今日は、大行社の幹部会議に出席するために東京行き。一時半から会議。四宮正貴、保坂龍廣両先生の後に、ご挨拶をさせて頂いた。
芭蕉の「奥の細道」の中の句に、「象潟や 雨に西施が ねぶの花 」(きさがたや あめにせいしが ねぶのはな)というものがある。句の意味は、象潟の雨に濡れて咲いている合歓<ねむ>の花は(かの美女の誉れ高い)西施が(目を閉じて)眠っているかのような趣である。(桑原博史監修・三省堂・新明解シリーズ「奥の細道」より)
その象潟は、秋田県のにかほ市と言う所にあり、町の観光案内のパンフによれば、「南北約2km、東西1kmの入り江に島々が無数に浮かび、八十八潟、九十九島の絶景の地として、松島と並びその美景を天下に誇りました。しかし文化元年(1804)の大地震で海底が2m40cm隆起し、潟の海水が失われて現在の陸地になりました。水田のなかの美しい島々の姿が、いにしえを偲ばせてくれます」とある。
芭蕉がこの地を訪ねたのが元禄二年(1689)のことだから、まだ象潟が、南北約2km、東西1kmの入り江に島々が無数に浮かんでいた。その景観を私達は目にすることができないので、芭蕉の句などで想像するしかない。

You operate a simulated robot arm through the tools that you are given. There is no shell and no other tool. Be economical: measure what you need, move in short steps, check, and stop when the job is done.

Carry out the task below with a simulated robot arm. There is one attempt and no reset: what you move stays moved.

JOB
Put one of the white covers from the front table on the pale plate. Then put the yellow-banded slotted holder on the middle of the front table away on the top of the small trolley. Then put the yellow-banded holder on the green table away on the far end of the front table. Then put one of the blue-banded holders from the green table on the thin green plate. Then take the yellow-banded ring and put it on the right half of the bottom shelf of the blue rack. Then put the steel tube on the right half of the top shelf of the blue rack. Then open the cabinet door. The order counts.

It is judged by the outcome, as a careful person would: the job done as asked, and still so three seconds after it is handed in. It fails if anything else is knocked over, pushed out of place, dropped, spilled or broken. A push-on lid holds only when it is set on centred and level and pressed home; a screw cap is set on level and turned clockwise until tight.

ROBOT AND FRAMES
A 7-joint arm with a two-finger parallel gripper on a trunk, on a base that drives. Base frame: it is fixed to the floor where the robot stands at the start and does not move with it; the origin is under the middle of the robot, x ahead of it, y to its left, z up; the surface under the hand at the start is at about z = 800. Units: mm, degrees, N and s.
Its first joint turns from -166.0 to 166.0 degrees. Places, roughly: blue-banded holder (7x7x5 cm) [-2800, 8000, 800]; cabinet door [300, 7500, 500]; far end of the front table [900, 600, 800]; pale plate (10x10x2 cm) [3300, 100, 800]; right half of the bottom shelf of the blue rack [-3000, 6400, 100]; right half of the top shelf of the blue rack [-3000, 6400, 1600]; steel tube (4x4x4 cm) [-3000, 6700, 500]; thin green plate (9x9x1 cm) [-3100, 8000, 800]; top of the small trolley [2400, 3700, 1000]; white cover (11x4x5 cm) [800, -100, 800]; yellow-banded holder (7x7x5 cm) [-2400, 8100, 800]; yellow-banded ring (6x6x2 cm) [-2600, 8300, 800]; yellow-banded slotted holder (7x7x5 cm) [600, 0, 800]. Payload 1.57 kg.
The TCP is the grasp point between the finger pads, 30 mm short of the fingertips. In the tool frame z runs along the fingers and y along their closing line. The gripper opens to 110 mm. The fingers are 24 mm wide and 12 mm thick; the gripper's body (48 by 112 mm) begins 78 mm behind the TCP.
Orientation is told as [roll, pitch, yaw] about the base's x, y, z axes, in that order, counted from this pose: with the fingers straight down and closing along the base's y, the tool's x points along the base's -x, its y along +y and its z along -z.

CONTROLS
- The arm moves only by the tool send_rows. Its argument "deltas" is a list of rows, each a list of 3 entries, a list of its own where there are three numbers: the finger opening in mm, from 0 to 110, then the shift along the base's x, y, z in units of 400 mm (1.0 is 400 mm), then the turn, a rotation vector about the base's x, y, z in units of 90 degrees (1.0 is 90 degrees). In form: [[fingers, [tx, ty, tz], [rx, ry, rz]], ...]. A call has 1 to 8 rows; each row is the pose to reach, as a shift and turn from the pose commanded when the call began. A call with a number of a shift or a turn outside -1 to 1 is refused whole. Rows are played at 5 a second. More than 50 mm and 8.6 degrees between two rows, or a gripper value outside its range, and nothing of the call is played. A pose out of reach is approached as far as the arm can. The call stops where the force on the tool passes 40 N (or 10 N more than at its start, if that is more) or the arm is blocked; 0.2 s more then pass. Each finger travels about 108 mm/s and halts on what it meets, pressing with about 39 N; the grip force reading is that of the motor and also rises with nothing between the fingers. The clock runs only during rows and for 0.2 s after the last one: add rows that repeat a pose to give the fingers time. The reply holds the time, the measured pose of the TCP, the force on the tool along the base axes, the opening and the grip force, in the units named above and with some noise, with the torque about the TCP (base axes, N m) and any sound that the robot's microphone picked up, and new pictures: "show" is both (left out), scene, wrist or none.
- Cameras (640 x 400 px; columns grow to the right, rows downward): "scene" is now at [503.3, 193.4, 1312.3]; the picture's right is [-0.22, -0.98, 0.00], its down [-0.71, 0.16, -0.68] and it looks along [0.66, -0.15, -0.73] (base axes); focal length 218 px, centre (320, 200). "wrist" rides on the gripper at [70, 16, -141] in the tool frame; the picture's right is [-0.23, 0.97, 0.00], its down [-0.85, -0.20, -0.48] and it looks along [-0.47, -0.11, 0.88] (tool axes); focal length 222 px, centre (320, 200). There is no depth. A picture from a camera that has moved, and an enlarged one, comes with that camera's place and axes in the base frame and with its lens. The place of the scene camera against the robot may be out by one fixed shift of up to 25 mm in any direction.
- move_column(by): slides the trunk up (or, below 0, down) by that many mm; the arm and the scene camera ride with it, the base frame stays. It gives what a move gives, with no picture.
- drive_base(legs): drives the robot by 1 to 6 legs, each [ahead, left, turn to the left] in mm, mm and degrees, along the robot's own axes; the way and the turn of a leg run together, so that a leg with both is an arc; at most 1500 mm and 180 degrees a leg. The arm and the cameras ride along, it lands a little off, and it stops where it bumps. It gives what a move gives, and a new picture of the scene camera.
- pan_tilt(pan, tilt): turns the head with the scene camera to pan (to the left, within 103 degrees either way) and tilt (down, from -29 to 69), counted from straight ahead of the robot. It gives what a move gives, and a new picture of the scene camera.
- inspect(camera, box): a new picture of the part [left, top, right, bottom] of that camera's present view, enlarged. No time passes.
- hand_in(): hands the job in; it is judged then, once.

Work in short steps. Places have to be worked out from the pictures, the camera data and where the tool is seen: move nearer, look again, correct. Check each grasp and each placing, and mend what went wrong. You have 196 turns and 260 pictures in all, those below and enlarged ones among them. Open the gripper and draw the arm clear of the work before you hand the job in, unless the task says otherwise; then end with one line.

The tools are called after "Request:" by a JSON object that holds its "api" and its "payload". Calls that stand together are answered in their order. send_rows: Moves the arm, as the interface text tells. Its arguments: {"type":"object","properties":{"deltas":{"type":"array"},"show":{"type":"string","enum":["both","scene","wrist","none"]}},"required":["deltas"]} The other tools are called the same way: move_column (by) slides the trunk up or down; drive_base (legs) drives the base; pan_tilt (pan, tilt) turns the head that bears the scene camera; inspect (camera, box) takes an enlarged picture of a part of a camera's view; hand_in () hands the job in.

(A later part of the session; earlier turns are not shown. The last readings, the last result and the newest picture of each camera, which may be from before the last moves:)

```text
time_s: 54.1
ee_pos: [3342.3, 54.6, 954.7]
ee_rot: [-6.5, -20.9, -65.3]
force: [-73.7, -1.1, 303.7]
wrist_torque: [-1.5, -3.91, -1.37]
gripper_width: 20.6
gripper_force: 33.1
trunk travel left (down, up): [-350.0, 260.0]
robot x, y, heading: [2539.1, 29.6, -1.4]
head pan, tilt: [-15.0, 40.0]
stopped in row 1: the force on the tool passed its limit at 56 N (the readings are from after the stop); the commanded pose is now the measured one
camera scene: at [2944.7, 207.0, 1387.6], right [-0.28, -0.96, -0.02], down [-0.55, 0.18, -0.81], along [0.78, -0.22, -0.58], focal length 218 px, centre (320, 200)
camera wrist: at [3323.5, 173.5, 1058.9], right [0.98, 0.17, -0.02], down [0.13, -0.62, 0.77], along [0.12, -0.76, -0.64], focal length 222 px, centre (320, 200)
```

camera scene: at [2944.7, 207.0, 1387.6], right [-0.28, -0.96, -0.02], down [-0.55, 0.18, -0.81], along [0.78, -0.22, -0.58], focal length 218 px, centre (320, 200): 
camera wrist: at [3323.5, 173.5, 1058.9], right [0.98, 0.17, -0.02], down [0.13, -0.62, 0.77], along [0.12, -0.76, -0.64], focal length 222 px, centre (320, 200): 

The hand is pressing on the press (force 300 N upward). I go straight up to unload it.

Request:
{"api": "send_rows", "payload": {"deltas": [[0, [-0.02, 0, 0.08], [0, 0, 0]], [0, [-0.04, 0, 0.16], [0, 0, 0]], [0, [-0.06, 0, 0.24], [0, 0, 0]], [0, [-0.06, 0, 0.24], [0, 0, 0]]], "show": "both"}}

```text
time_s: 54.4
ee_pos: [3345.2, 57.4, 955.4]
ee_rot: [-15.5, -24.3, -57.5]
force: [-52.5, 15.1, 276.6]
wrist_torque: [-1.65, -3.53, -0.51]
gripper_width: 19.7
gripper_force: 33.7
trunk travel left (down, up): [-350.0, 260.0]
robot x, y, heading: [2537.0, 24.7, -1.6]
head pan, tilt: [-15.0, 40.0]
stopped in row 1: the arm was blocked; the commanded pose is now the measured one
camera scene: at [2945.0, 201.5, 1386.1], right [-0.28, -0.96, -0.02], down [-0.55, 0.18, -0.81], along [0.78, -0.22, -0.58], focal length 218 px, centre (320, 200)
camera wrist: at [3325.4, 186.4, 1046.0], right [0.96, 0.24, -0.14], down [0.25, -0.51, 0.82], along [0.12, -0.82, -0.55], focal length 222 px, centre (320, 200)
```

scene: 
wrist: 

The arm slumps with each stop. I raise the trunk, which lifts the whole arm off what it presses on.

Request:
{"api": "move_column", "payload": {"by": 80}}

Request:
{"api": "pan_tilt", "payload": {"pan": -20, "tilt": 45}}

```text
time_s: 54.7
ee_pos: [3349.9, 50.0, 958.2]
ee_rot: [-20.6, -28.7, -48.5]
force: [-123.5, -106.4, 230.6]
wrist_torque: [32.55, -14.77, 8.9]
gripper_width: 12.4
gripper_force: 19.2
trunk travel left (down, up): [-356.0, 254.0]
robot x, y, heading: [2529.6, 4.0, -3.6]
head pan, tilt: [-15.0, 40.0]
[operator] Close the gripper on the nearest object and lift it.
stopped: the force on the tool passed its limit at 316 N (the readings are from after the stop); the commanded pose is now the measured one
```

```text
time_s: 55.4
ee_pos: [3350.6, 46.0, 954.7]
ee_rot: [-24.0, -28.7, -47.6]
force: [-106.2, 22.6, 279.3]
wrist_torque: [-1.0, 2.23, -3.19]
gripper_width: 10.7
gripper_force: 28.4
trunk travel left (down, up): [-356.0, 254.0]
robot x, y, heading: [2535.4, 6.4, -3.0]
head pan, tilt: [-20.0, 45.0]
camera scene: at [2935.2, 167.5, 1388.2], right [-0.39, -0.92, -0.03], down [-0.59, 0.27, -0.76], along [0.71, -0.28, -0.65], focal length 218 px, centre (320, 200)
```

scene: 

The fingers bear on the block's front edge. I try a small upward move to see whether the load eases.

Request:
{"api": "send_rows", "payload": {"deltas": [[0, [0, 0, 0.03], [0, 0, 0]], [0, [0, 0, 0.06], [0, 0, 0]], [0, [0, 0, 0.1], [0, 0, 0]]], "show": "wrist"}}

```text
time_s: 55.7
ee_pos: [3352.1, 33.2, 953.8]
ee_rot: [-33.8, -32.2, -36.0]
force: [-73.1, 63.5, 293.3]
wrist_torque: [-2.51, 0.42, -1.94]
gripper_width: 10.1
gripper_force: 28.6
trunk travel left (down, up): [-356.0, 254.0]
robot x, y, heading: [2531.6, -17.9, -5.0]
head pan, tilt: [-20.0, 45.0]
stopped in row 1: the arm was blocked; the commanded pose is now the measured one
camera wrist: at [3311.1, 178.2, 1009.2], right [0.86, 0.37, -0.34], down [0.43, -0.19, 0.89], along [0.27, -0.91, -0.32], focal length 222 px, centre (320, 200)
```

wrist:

確かに、美しい景観は消えてしまったが、その隆起した土地に、後の人たちは水田を作って稲作を始めた。景色では、人の腹を満たすことは出来ないが、土地があれば、様々なことに利用が出来る。
正に、災いが転じて福となるの例えどおりである。山紫水明の山河を守ることは大切だが、自然はいつも我々と共存するとは限らない。東北沖の地震と津波のように、時としては、人間に牙をむいて襲い掛かってくる。堤防も風力発電も、確かに景観を壊すが、理想ばかりでは生きて行けないことの難しさを、今回の災害で考えさせられた。
こんな感じの挨拶を会議の場でさせて頂いた。
夜は、大行社の会長はじめ、執行部や若い人たちと共に、六本木に行き、お店の十周年のお祝いに参加した。周本昌山副会長に内川徳彦氏と共に横浜まで送って頂き帰宅。